"""
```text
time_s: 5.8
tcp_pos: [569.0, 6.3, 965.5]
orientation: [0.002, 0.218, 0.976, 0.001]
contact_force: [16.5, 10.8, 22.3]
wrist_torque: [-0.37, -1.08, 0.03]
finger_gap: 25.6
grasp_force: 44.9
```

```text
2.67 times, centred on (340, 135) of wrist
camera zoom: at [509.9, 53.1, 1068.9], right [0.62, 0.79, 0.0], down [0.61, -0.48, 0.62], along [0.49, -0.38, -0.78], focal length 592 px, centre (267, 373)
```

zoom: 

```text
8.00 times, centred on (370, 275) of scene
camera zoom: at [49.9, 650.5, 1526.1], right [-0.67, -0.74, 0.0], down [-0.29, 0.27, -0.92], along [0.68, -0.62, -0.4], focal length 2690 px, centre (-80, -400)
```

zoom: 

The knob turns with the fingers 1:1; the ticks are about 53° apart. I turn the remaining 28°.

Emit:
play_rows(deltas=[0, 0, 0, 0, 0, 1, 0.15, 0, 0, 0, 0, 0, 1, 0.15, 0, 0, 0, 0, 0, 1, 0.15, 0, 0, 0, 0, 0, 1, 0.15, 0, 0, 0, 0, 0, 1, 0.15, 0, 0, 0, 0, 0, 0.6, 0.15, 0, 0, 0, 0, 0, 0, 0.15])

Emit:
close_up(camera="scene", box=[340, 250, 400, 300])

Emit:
"""
Written instruction> Copy out the material above in its entirety. Every detail must match. The answer is a JSON array that holds each line as a string and skips blank lines.

Worked solution>
[
  "```text",
  "time_s: 5.8",
  "tcp_pos: [569.0, 6.3, 965.5]",
  "orientation: [0.002, 0.218, 0.976, 0.001]",
  "contact_force: [16.5, 10.8, 22.3]",
  "wrist_torque: [-0.37, -1.08, 0.03]",
  "finger_gap: 25.6",
  "grasp_force: 44.9",
  "```",
  "```text",
  "2.67 times, centred on (340, 135) of wrist",
  "camera zoom: at [509.9, 53.1, 1068.9], right [0.62, 0.79, 0.0], down [0.61, -0.48, 0.62], along [0.49, -0.38, -0.78], focal length 592 px, centre (267, 373)",
  "```",
  "zoom: ",
  "```text",
  "8.00 times, centred on (370, 275) of scene",
  "camera zoom: at [49.9, 650.5, 1526.1], right [-0.67, -0.74, 0.0], down [-0.29, 0.27, -0.92], along [0.68, -0.62, -0.4], focal length 2690 px, centre (-80, -400)",
  "```",
  "zoom: ",
  "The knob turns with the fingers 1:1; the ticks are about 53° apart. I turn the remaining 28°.",
  "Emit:",
  "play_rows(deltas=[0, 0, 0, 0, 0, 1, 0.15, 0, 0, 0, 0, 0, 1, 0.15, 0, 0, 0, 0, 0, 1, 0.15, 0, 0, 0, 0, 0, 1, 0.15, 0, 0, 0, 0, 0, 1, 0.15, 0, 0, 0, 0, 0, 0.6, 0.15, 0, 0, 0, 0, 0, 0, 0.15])",
  "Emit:",
  "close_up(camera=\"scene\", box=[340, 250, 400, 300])",
  "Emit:"
]